Only one portion of the data is to be written out: from the line bearing "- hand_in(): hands" through the line bearing "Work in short". Write it exactly as it appears.

_____

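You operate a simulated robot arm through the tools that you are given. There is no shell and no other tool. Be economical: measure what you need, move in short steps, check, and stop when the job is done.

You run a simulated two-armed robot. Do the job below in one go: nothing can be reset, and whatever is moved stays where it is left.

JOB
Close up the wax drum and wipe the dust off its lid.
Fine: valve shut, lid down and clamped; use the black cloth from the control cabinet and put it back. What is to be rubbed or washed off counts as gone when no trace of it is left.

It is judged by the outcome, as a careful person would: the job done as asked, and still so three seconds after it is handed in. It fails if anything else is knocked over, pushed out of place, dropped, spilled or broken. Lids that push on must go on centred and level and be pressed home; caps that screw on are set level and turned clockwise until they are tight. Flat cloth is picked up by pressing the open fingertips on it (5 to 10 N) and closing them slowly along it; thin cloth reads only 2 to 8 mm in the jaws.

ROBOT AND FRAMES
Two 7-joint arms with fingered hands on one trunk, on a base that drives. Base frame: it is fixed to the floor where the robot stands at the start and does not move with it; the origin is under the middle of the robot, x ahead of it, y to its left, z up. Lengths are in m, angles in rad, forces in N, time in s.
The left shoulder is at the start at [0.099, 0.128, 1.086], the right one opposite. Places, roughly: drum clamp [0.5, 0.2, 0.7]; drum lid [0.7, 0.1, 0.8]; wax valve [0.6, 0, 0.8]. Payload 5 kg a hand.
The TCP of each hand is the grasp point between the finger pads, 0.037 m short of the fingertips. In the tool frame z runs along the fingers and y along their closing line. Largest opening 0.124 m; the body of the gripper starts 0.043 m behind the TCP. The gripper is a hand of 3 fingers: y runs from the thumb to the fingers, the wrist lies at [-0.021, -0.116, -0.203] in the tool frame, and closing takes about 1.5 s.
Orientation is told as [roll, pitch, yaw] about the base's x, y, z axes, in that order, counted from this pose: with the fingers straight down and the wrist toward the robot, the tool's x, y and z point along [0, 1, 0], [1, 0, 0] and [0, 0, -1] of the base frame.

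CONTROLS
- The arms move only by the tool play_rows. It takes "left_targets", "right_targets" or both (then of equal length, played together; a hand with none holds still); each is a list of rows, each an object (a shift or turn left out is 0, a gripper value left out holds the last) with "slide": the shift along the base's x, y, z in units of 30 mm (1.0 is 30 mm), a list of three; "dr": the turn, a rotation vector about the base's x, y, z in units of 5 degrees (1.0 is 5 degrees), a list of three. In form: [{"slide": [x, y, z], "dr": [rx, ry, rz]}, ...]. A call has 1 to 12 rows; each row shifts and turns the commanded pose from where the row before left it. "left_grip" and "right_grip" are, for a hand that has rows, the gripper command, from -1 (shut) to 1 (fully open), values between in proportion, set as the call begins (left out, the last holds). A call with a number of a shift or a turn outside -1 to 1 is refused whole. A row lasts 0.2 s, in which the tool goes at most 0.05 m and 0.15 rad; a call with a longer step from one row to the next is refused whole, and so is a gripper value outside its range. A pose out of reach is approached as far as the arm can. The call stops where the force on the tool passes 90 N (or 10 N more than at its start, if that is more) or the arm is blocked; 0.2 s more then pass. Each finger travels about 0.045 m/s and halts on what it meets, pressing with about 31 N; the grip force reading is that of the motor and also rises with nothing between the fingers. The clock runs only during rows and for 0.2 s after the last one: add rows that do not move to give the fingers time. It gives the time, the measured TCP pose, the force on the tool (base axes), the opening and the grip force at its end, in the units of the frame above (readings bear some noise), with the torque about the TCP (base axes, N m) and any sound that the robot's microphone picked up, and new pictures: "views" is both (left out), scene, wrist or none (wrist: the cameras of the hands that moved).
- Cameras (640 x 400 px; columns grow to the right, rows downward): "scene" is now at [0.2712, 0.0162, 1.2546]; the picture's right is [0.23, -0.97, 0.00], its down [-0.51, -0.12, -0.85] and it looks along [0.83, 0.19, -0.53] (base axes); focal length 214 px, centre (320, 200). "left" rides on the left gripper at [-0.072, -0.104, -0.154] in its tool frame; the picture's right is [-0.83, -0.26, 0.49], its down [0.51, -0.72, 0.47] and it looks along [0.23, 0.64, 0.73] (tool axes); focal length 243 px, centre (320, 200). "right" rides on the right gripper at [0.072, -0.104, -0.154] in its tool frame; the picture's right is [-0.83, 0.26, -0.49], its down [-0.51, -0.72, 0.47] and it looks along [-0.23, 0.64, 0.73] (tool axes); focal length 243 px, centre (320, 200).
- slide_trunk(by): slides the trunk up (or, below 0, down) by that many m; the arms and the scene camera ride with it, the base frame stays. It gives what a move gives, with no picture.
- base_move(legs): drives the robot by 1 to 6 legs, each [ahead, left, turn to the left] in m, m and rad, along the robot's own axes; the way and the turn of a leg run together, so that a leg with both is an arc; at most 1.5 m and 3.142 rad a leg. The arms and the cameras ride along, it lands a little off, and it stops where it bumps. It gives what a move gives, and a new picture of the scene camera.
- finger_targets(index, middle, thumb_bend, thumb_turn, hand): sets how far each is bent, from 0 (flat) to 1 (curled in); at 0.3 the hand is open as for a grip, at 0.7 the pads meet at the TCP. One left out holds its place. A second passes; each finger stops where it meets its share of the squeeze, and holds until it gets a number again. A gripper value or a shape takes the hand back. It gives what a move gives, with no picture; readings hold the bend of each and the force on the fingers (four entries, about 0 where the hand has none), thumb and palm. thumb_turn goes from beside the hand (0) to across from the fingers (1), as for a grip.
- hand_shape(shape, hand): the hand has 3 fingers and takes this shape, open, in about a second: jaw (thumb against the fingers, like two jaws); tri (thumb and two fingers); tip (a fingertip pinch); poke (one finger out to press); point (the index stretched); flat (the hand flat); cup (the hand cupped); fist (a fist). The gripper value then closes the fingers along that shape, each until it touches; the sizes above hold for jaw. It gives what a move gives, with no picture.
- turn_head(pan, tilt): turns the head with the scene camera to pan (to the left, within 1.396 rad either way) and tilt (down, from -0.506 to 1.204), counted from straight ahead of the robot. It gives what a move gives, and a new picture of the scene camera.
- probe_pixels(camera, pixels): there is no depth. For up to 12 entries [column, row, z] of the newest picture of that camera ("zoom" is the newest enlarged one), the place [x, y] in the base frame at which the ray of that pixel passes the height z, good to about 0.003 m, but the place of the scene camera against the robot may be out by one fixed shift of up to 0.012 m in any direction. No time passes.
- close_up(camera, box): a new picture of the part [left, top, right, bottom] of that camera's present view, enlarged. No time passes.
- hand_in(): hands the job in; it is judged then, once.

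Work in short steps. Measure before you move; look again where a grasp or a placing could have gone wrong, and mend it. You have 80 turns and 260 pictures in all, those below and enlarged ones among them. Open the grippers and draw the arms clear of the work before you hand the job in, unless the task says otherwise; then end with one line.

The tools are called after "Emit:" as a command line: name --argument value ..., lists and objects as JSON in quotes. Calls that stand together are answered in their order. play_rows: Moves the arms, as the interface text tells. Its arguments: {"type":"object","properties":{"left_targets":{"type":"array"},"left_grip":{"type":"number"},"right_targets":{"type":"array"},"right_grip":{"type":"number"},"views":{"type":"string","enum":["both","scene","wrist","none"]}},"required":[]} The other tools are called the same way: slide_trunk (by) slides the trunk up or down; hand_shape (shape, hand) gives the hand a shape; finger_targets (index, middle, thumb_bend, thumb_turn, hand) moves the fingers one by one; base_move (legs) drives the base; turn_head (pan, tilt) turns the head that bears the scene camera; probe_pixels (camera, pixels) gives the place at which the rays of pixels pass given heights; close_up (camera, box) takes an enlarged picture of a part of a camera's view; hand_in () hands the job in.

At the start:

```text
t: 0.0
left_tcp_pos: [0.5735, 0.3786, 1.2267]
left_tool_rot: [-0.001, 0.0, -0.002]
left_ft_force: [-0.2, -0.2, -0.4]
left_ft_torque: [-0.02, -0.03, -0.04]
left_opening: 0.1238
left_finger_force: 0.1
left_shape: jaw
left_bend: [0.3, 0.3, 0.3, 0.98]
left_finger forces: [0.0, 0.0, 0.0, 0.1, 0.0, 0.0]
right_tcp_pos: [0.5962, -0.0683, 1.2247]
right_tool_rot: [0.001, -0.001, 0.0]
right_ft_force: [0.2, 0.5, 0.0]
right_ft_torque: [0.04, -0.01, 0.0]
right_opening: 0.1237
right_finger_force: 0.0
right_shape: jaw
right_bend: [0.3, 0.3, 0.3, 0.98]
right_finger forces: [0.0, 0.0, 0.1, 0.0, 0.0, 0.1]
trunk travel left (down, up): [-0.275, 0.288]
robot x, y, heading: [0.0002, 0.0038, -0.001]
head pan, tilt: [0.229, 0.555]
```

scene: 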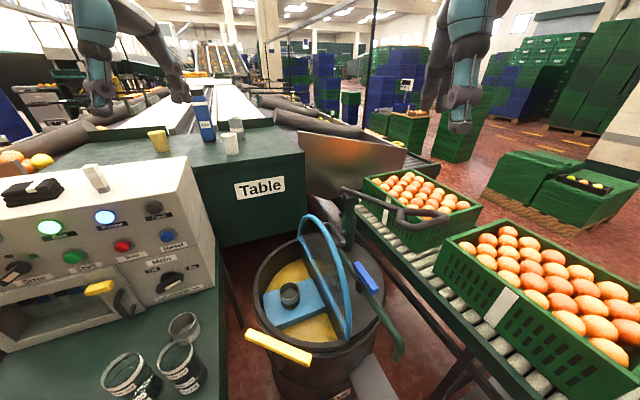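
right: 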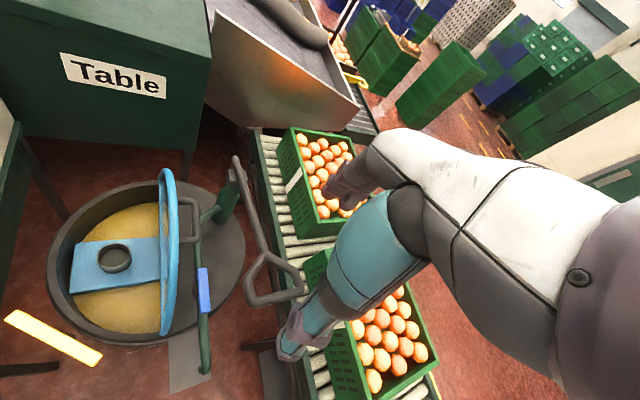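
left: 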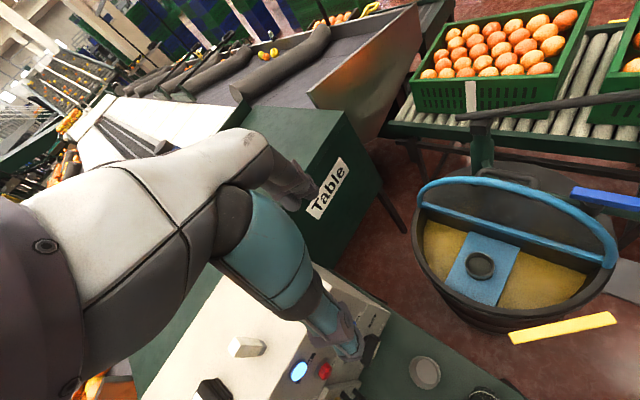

_____

◆ **Response to the task**:
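- hand_in(): hands the job in; it is judged then, once.

Work in short steps. Measure before you move; look again where a grasp or a placing could have gone wrong, and mend it. You have 80 turns and 260 pictures in all, those below and enlarged ones among them. Open the grippers and draw the arms clear of the work before you hand the job in, unless the task says otherwise; then end with one line.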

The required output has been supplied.